Start SOURCE MATERIAL
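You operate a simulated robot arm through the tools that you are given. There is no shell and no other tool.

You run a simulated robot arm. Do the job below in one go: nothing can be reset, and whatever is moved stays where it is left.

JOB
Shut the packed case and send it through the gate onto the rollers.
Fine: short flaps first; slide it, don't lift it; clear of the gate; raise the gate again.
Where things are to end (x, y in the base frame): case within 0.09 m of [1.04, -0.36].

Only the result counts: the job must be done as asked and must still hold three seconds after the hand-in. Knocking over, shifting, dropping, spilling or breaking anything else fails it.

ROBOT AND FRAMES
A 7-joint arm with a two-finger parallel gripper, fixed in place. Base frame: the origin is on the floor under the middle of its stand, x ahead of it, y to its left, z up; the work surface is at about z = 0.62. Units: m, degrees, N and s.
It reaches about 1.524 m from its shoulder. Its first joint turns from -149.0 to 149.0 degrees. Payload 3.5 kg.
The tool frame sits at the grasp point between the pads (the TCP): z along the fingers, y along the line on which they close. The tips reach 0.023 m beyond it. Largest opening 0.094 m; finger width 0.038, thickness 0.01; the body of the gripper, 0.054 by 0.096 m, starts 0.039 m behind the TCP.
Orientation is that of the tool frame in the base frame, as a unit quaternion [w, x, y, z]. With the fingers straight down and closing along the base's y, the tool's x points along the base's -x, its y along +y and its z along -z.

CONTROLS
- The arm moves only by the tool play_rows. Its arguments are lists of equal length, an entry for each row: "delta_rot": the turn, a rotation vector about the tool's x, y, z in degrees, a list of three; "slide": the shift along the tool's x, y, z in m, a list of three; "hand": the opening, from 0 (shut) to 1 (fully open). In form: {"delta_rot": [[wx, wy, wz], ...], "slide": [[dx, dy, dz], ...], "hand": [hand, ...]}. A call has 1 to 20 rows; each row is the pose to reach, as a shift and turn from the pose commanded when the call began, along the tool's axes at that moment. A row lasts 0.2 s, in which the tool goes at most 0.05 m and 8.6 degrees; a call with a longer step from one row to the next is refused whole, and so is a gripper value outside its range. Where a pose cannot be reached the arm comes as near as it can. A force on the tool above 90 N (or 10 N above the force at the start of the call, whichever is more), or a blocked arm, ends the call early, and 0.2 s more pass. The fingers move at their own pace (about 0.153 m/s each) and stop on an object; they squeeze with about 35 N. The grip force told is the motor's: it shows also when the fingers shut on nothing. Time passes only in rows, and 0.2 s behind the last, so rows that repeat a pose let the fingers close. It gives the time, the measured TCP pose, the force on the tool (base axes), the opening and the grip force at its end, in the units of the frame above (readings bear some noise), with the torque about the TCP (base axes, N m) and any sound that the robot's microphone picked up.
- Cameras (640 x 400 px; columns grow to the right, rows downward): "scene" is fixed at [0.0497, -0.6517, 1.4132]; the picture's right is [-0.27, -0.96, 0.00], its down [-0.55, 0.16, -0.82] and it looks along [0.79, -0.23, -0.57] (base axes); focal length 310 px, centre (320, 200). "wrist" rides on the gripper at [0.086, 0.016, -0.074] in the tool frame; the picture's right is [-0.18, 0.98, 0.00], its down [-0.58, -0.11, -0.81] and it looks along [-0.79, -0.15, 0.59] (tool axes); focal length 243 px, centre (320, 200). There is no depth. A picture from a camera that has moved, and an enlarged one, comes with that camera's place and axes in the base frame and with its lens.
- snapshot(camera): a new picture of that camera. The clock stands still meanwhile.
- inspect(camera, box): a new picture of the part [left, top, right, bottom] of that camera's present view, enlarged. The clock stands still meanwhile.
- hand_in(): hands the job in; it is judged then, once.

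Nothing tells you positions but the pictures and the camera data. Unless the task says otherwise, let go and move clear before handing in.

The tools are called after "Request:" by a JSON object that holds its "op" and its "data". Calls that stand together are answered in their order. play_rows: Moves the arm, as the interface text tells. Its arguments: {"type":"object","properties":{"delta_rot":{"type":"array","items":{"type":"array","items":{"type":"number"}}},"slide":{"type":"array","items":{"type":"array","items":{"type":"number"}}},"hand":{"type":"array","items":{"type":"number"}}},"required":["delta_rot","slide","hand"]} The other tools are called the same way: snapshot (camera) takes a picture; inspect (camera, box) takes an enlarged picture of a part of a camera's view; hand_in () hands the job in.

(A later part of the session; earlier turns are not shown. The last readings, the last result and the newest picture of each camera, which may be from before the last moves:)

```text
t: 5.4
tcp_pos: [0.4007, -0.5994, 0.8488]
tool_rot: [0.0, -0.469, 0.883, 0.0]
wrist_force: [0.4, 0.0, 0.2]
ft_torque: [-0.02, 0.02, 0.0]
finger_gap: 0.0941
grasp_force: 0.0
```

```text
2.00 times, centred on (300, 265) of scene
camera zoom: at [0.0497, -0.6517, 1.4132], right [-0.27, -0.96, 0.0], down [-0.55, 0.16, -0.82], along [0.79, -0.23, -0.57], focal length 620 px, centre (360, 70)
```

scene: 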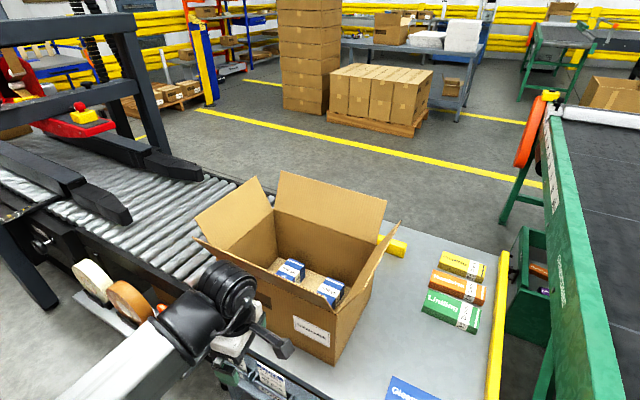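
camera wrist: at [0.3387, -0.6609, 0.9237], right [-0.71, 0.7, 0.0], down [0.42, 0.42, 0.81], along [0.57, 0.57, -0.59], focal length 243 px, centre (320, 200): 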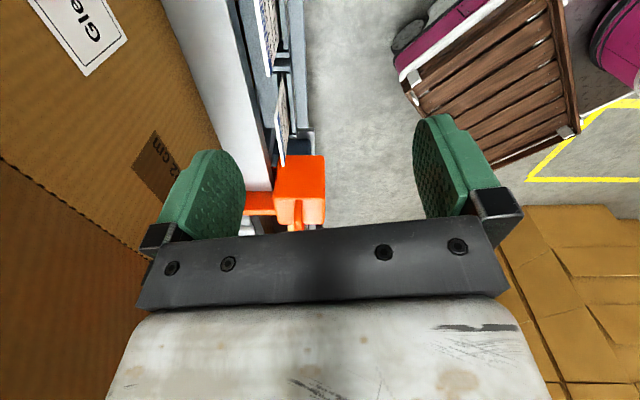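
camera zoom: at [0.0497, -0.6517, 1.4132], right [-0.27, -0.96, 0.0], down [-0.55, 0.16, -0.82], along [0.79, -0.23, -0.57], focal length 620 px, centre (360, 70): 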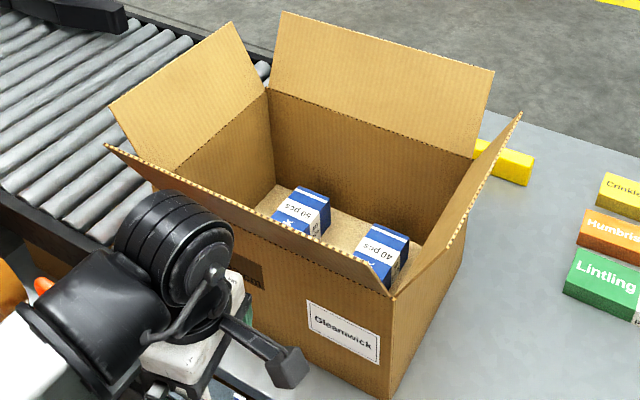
End SOURCE MATERIAL
Leave the pictures out and copy the rest of the data exactly. Give them as a JSON list of strings, one for each line, with blank lines left out.

## COMPLETED EXERCISE
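[
  "You operate a simulated robot arm through the tools that you are given. There is no shell and no other tool.",
  "You run a simulated robot arm. Do the job below in one go: nothing can be reset, and whatever is moved stays where it is left.",
  "JOB",
  "Shut the packed case and send it through the gate onto the rollers.",
  "Fine: short flaps first; slide it, don't lift it; clear of the gate; raise the gate again.",
  "Where things are to end (x, y in the base frame): case within 0.09 m of [1.04, -0.36].",
  "Only the result counts: the job must be done as asked and must still hold three seconds after the hand-in. Knocking over, shifting, dropping, spilling or breaking anything else fails it.",
  "ROBOT AND FRAMES",
  "A 7-joint arm with a two-finger parallel gripper, fixed in place. Base frame: the origin is on the floor under the middle of its stand, x ahead of it, y to its left, z up; the work surface is at about z = 0.62. Units: m, degrees, N and s.",
  "It reaches about 1.524 m from its shoulder. Its first joint turns from -149.0 to 149.0 degrees. Payload 3.5 kg.",
  "The tool frame sits at the grasp point between the pads (the TCP): z along the fingers, y along the line on which they close. The tips reach 0.023 m beyond it. Largest opening 0.094 m; finger width 0.038, thickness 0.01; the body of the gripper, 0.054 by 0.096 m, starts 0.039 m behind the TCP.",
  "Orientation is that of the tool frame in the base frame, as a unit quaternion [w, x, y, z]. With the fingers straight down and closing along the base's y, the tool's x points along the base's -x, its y along +y and its z along -z.",
  "CONTROLS",
  "- The arm moves only by the tool play_rows. Its arguments are lists of equal length, an entry for each row: \"delta_rot\": the turn, a rotation vector about the tool's x, y, z in degrees, a list of three; \"slide\": the shift along the tool's x, y, z in m, a list of three; \"hand\": the opening, from 0 (shut) to 1 (fully open). In form: {\"delta_rot\": [[wx, wy, wz], ...], \"slide\": [[dx, dy, dz], ...], \"hand\": [hand, ...]}. A call has 1 to 20 rows; each row is the pose to reach, as a shift and turn from the pose commanded when the call began, along the tool's axes at that moment. A row lasts 0.2 s, in which the tool goes at most 0.05 m and 8.6 degrees; a call with a longer step from one row to the next is refused whole, and so is a gripper value outside its range. Where a pose cannot be reached the arm comes as near as it can. A force on the tool above 90 N (or 10 N above the force at the start of the call, whichever is more), or a blocked arm, ends the call early, and 0.2 s more pass. The fingers move at their own pace (about 0.153 m/s each) and stop on an object; they squeeze with about 35 N. The grip force told is the motor's: it shows also when the fingers shut on nothing. Time passes only in rows, and 0.2 s behind the last, so rows that repeat a pose let the fingers close. It gives the time, the measured TCP pose, the force on the tool (base axes), the opening and the grip force at its end, in the units of the frame above (readings bear some noise), with the torque about the TCP (base axes, N m) and any sound that the robot's microphone picked up.",
  "- Cameras (640 x 400 px; columns grow to the right, rows downward): \"scene\" is fixed at [0.0497, -0.6517, 1.4132]; the picture's right is [-0.27, -0.96, 0.00], its down [-0.55, 0.16, -0.82] and it looks along [0.79, -0.23, -0.57] (base axes); focal length 310 px, centre (320, 200). \"wrist\" rides on the gripper at [0.086, 0.016, -0.074] in the tool frame; the picture's right is [-0.18, 0.98, 0.00], its down [-0.58, -0.11, -0.81] and it looks along [-0.79, -0.15, 0.59] (tool axes); focal length 243 px, centre (320, 200). There is no depth. A picture from a camera that has moved, and an enlarged one, comes with that camera's place and axes in the base frame and with its lens.",
  "- snapshot(camera): a new picture of that camera. The clock stands still meanwhile.",
  "- inspect(camera, box): a new picture of the part [left, top, right, bottom] of that camera's present view, enlarged. The clock stands still meanwhile.",
  "- hand_in(): hands the job in; it is judged then, once.",
  "Nothing tells you positions but the pictures and the camera data. Unless the task says otherwise, let go and move clear before handing in.",
  "The tools are called after \"Request:\" by a JSON object that holds its \"op\" and its \"data\". Calls that stand together are answered in their order. play_rows: Moves the arm, as the interface text tells. Its arguments: {\"type\":\"object\",\"properties\":{\"delta_rot\":{\"type\":\"array\",\"items\":{\"type\":\"array\",\"items\":{\"type\":\"number\"}}},\"slide\":{\"type\":\"array\",\"items\":{\"type\":\"array\",\"items\":{\"type\":\"number\"}}},\"hand\":{\"type\":\"array\",\"items\":{\"type\":\"number\"}}},\"required\":[\"delta_rot\",\"slide\",\"hand\"]} The other tools are called the same way: snapshot (camera) takes a picture; inspect (camera, box) takes an enlarged picture of a part of a camera's view; hand_in () hands the job in.",
  "(A later part of the session; earlier turns are not shown. The last readings, the last result and the newest picture of each camera, which may be from before the last moves:)",
  "```text",
  "t: 5.4",
  "tcp_pos: [0.4007, -0.5994, 0.8488]",
  "tool_rot: [0.0, -0.469, 0.883, 0.0]",
  "wrist_force: [0.4, 0.0, 0.2]",
  "ft_torque: [-0.02, 0.02, 0.0]",
  "finger_gap: 0.0941",
  "grasp_force: 0.0",
  "```",
  "```text",
  "2.00 times, centred on (300, 265) of scene",
  "camera zoom: at [0.0497, -0.6517, 1.4132], right [-0.27, -0.96, 0.0], down [-0.55, 0.16, -0.82], along [0.79, -0.23, -0.57], focal length 620 px, centre (360, 70)",
  "```",
  "scene: ",
  "camera wrist: at [0.3387, -0.6609, 0.9237], right [-0.71, 0.7, 0.0], down [0.42, 0.42, 0.81], along [0.57, 0.57, -0.59], focal length 243 px, centre (320, 200): ",
  "camera zoom: at [0.0497, -0.6517, 1.4132], right [-0.27, -0.96, 0.0], down [-0.55, 0.16, -0.82], along [0.79, -0.23, -0.57], focal length 620 px, centre (360, 70): "
]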